Stated goal: Every line holding the string "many" should be gathered.

The records:
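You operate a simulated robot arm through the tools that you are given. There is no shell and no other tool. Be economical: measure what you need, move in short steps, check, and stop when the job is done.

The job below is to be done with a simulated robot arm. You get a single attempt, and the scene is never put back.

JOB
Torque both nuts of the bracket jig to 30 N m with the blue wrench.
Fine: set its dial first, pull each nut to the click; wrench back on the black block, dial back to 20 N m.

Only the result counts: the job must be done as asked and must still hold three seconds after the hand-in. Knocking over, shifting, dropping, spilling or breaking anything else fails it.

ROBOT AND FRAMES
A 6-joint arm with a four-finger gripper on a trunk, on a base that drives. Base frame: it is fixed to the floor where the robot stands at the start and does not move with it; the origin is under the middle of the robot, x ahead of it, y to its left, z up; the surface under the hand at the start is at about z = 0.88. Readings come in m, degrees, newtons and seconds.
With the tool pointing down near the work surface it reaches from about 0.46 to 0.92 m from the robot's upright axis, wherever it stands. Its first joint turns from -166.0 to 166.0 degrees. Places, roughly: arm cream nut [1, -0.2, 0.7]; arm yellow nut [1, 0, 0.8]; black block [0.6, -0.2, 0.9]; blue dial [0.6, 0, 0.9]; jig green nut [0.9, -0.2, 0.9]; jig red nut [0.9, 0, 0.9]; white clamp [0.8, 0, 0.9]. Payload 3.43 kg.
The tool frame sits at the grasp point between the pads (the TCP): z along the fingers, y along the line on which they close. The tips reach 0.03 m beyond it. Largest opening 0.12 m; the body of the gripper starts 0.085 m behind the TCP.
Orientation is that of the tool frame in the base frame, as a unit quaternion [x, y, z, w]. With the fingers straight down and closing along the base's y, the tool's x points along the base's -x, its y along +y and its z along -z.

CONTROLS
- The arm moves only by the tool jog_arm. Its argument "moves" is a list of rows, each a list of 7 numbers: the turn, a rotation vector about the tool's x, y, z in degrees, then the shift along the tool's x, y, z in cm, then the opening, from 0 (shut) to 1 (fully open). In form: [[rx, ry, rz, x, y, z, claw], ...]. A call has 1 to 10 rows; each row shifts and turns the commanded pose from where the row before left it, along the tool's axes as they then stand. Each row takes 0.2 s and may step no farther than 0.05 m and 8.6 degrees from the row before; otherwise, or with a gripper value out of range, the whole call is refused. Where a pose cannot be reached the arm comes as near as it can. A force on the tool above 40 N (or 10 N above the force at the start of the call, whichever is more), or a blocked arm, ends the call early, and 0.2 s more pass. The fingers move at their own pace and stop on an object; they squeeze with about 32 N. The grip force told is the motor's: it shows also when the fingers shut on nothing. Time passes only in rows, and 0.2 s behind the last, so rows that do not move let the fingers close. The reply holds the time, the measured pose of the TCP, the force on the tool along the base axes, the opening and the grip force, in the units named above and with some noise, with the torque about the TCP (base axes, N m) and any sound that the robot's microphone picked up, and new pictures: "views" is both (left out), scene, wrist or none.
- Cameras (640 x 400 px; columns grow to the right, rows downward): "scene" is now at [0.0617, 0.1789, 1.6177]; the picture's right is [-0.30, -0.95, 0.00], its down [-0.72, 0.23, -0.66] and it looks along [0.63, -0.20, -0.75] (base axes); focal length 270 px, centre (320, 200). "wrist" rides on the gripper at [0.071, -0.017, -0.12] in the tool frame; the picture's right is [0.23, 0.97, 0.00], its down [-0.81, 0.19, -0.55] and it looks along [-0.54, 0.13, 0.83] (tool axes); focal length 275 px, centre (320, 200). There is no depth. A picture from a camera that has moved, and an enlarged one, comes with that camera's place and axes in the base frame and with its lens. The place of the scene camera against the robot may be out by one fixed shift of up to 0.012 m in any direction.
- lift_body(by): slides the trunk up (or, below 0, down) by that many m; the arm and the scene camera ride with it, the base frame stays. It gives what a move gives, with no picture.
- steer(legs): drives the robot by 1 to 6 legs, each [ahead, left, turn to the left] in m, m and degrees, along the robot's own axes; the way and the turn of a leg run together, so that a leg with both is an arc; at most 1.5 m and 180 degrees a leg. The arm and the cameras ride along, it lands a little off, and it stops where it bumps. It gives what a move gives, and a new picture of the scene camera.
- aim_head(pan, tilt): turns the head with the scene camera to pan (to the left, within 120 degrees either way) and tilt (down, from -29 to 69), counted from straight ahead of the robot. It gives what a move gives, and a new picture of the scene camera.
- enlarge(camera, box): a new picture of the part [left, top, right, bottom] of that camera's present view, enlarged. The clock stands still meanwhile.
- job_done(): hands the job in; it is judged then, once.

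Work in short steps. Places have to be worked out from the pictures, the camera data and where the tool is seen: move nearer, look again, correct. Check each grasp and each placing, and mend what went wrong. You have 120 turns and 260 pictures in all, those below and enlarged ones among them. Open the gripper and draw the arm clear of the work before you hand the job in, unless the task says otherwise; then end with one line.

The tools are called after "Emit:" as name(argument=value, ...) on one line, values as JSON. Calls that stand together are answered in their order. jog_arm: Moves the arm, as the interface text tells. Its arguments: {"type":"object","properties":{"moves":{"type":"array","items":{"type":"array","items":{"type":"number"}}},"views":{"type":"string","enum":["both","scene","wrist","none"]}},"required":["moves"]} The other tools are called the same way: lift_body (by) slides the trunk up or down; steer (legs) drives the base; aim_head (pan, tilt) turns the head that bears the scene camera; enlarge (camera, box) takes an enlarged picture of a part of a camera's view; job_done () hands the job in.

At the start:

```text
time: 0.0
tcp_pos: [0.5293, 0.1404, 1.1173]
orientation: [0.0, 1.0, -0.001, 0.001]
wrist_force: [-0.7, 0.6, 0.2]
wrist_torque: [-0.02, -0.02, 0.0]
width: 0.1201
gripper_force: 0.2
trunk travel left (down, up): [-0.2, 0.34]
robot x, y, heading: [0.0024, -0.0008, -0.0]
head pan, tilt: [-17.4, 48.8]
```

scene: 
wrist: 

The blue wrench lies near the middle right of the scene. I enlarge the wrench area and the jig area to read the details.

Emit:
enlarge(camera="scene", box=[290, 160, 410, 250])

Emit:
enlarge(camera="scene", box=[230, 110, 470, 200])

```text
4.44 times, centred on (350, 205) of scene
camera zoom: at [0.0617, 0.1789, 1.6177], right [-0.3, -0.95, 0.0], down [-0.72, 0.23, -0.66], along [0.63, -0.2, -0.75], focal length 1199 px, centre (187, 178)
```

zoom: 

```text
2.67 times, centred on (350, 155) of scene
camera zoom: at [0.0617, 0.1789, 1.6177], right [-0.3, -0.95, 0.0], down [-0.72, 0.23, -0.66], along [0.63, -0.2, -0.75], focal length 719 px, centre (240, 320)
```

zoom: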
--
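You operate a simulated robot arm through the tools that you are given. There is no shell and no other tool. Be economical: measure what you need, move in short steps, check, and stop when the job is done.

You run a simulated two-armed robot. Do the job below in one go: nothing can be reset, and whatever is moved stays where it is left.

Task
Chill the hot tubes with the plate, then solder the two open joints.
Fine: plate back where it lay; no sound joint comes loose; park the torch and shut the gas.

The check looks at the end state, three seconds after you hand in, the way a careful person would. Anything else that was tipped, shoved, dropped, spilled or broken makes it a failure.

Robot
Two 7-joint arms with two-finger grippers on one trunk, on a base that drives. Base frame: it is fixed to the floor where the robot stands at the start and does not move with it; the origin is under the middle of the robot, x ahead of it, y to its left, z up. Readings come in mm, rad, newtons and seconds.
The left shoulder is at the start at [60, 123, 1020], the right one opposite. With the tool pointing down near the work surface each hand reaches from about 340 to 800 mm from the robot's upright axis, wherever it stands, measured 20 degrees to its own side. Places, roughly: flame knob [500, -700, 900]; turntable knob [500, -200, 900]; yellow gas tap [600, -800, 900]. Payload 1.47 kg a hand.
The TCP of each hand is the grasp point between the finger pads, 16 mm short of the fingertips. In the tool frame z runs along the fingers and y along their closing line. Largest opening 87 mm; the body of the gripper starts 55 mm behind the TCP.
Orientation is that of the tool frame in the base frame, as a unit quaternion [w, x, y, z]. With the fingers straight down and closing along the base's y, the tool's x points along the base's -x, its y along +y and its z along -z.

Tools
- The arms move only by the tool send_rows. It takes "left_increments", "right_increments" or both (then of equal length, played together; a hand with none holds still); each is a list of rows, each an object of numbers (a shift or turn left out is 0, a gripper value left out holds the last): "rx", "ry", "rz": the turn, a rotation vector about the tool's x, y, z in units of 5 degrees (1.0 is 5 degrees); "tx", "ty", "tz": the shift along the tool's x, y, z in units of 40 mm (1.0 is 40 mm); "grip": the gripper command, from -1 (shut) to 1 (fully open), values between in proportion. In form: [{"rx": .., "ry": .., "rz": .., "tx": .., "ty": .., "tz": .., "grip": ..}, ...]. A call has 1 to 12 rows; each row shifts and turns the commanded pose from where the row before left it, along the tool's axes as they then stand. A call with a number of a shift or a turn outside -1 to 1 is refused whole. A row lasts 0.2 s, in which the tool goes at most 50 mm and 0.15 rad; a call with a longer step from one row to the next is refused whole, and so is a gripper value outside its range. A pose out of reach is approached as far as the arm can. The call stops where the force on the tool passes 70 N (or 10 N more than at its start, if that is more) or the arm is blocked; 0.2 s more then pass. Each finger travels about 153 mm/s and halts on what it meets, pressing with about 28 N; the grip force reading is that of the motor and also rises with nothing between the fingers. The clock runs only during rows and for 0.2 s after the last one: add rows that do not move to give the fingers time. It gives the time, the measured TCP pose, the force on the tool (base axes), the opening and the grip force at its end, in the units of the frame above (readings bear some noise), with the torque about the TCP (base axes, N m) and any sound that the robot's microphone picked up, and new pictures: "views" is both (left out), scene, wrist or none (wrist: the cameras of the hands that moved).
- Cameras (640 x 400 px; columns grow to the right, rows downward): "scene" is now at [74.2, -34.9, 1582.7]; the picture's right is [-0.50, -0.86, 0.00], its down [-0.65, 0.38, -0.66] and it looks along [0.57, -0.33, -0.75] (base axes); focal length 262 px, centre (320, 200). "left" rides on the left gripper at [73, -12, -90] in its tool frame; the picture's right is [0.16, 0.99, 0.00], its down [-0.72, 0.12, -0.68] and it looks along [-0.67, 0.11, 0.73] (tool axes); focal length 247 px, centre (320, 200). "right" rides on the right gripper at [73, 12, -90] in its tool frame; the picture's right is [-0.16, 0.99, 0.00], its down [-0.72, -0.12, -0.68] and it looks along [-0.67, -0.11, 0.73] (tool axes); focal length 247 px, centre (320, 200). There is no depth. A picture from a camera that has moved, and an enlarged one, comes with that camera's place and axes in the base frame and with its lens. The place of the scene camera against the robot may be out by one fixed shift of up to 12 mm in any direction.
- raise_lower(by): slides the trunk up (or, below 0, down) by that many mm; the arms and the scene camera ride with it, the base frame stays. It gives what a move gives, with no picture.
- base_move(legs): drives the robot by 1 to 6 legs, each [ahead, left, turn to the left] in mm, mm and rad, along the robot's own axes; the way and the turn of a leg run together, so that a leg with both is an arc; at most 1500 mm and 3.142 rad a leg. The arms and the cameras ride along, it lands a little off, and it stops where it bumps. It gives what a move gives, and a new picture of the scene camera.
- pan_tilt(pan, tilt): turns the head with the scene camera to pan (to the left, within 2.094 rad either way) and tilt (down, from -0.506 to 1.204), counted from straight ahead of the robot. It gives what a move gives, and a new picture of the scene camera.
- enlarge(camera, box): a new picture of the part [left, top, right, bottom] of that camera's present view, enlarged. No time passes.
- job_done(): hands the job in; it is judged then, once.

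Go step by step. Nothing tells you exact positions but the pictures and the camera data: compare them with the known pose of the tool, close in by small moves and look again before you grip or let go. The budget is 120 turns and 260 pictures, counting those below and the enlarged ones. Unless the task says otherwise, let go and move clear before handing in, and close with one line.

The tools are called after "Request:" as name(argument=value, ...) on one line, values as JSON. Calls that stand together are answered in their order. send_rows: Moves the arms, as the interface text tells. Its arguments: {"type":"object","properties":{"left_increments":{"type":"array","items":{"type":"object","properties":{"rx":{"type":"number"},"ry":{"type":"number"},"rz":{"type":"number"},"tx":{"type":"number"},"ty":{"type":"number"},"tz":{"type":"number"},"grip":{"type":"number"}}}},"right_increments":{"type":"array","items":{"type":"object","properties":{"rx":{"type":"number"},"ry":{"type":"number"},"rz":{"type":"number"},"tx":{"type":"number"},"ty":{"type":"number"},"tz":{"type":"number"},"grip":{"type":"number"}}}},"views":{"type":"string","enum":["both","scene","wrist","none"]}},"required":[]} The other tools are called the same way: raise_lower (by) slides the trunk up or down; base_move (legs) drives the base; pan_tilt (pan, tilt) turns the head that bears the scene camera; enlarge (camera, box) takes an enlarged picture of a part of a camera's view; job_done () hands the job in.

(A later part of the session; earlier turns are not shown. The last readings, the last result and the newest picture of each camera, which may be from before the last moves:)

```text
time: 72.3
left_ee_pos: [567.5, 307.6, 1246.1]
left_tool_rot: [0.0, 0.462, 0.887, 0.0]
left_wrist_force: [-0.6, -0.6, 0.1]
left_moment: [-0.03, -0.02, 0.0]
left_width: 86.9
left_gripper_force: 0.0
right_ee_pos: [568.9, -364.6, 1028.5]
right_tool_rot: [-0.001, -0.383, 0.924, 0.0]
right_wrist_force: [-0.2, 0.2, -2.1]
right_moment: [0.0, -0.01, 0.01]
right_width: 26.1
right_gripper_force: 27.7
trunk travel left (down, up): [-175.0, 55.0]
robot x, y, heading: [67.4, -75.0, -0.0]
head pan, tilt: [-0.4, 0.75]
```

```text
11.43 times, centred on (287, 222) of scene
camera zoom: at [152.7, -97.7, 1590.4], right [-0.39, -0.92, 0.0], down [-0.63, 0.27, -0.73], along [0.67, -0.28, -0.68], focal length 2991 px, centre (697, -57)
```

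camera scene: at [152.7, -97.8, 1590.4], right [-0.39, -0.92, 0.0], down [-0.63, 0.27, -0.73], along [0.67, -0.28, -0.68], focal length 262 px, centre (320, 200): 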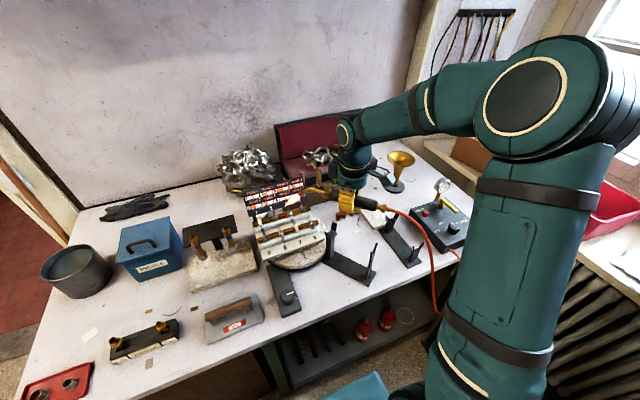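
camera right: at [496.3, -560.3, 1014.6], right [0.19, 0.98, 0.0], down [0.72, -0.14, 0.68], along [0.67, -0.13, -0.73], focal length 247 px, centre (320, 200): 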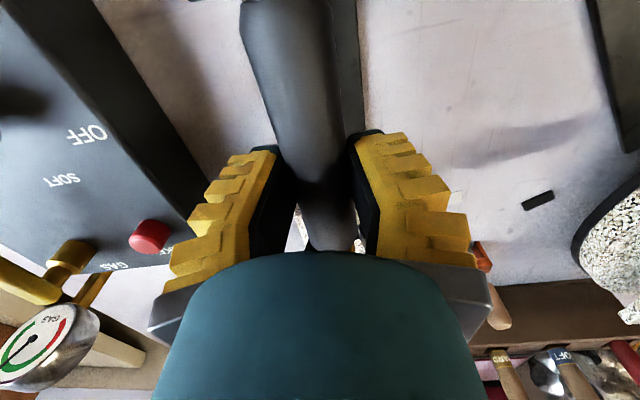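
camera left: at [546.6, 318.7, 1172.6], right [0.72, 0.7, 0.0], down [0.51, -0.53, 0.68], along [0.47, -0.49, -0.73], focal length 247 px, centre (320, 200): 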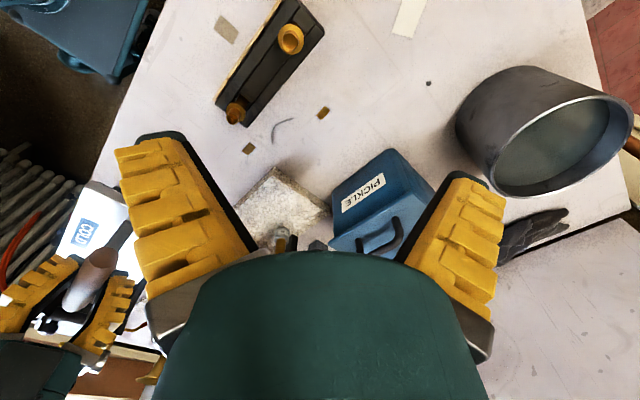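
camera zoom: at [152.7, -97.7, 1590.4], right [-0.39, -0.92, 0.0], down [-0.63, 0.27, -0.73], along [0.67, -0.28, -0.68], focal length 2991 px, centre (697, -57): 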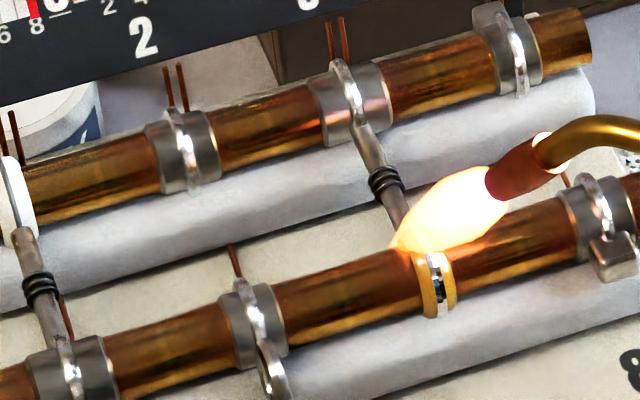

Result of the task:
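- lift_body(by): slides the trunk up (or, below 0, down) by that many m; the arm and the scene camera ride with it, the base frame stays. It gives what a move gives, with no picture.
- raise_lower(by): slides the trunk up (or, below 0, down) by that many mm; the arms and the scene camera ride with it, the base frame stays. It gives what a move gives, with no picture.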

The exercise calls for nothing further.